--- To do ---
Repeat the listing word for word. No pictures belong in the copy.

* Start Collected data *

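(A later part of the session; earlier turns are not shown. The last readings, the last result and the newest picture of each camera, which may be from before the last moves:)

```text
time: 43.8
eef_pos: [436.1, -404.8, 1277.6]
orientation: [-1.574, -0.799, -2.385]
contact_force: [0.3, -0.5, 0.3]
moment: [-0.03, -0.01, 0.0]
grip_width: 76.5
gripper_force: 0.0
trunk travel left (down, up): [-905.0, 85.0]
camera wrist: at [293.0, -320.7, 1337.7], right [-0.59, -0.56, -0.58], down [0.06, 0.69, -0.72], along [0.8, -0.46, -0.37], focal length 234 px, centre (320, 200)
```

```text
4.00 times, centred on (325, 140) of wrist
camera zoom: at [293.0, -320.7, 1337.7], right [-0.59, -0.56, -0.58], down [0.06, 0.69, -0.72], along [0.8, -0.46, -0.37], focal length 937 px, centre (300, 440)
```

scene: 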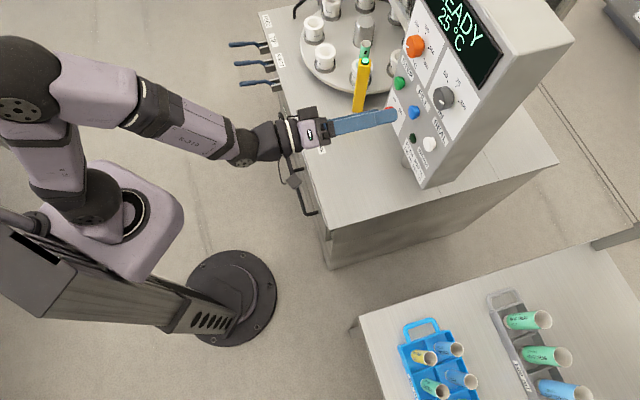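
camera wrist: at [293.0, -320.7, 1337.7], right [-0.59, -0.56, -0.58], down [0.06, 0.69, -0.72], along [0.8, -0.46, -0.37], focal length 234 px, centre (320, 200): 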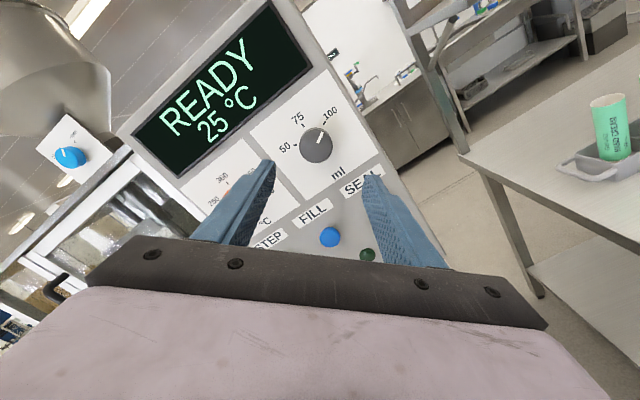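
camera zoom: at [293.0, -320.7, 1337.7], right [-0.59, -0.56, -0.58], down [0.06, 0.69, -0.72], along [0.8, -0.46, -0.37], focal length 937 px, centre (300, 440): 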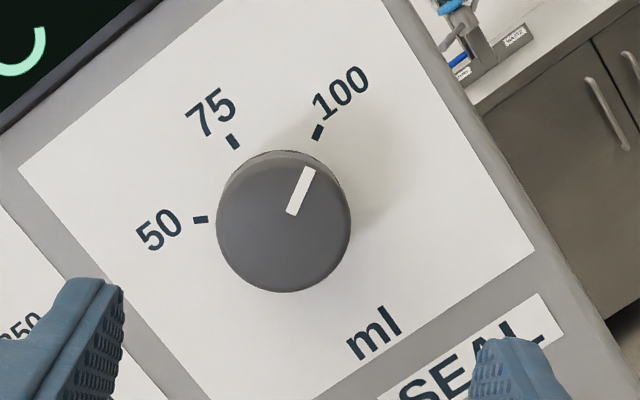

* End Collected data *

--- Written response ---
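(A later part of the session; earlier turns are not shown. The last readings, the last result and the newest picture of each camera, which may be from before the last moves:)

```text
time: 43.8
eef_pos: [436.1, -404.8, 1277.6]
orientation: [-1.574, -0.799, -2.385]
contact_force: [0.3, -0.5, 0.3]
moment: [-0.03, -0.01, 0.0]
grip_width: 76.5
gripper_force: 0.0
trunk travel left (down, up): [-905.0, 85.0]
camera wrist: at [293.0, -320.7, 1337.7], right [-0.59, -0.56, -0.58], down [0.06, 0.69, -0.72], along [0.8, -0.46, -0.37], focal length 234 px, centre (320, 200)
```

```text
4.00 times, centred on (325, 140) of wrist
camera zoom: at [293.0, -320.7, 1337.7], right [-0.59, -0.56, -0.58], down [0.06, 0.69, -0.72], along [0.8, -0.46, -0.37], focal length 937 px, centre (300, 440)
```

scene: 
camera wrist: at [293.0, -320.7, 1337.7], right [-0.59, -0.56, -0.58], down [0.06, 0.69, -0.72], along [0.8, -0.46, -0.37], focal length 234 px, centre (320, 200): 
camera zoom: at [293.0, -320.7, 1337.7], right [-0.59, -0.56, -0.58], down [0.06, 0.69, -0.72], along [0.8, -0.46, -0.37], focal length 937 px, centre (300, 440): 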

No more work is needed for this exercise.